**** Reading passage ****

Dienstag, 21. August 2012

Dünnschiss

Ich frage mich, ob die Macher der Serie "Winx Club" mit der Diätindustrie zusammen arbeiten.

Allein in Europa setzt die Diätindustrie jährlich fast hundert Milliarden um. Und da wir heutzutage alle Gewinnwachstum brauchen, heißt die Devise: Früh übt sich mit dem Diätenwahn. Da reicht es nicht, magersüchtige Ernährungsberaterinnen in Kindergärten und Schulen zu schicken und dort dem biegsamen Nachwuchs einzureden, dass sie fettarme Rohkost essen sollen. Denn Kinder lassen sich selten von etwas abschrecken, das Erzieher und Pädagogen anprangern. Bilder sind viel stärker. Angeblich wurden viele Frauen auf den Fidschi-Inseln nach nur wenigen Jahren essgestört, nachdem bei ihnen das Fernsehen eingeführt worden war. Es reichten Serien wie "Baywatch", und die Essstörung verbreitete sich wie ein Fieber.

Und beim Einsuggerieren von Bildern kann man nicht früh genug anfangen. Vor Jahren noch nahm man Kindern den "Struwwelpeter" weg, weil er als zu "brutal" und "unpädagogisch" galt. Heute hätte man wahrscheinlich Angst, dass sich die Kinder zum Suppe-Essen animiert fühlen könnten. Der heutige Suppenkaspar wäre wohl einer, der zu viele Pommes isst, die "gesunde Rohkost" verweigert und am Ende wegen Verfettung im tiefen Grab landet. Und der Hans-Guck-in-die-Luft würde wahrscheinlich am Bubble-Tea ersticken, weil er nicht auf die Warnungen seiner Mama gehört hat.

**** Source material ****

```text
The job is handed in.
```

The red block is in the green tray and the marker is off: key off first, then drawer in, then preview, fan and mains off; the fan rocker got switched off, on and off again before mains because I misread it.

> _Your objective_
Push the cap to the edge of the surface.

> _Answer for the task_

****

> _Your objective_
Could you carry on with the reading passage from where it ends?

> _Answer for the task_
Früher waren Kinderfiguren anders. Eine Biene Maja war mollig. Heidi war pausbäckig. Der Trotzkopf war rund und glücklich. Doch heute werden auch die Mainzelmännchen immer dünner. Der aktuelle Kult um Models verzerrt mehr und mehr ein weibliches Idealbild. Dieses Idealbild wird nicht von den Sexphantasien von Männern geprägt, im Gegenteil. Models auf dem Laufsteg sollen makellos, aber nicht erotisch sein. Denn Erotik würde von dem ablenken, was die Hauptsache auf dem Laufsteg ist, und das ist nicht das Model, das ist die Kleidung, die präsentiert wird. Daher bevorzugen Modeschöpfer "wandelnde Kleiderständer".

Manche Mädchen, die in die Pubertät kommen und mit den Veränderungen ihres Körpers zurechtkommen müssen, fühlen sich von diesen Bildern angezogen, weil dort unerotische, mädchenhafte Frauen gezeigt werden, die dennoch Erfolg haben und bejubelt werden. Das mag zu einer Zeit, in der die eigene Sexualität auch Ängste auslöst, auf fruchtbaren Boden fallen.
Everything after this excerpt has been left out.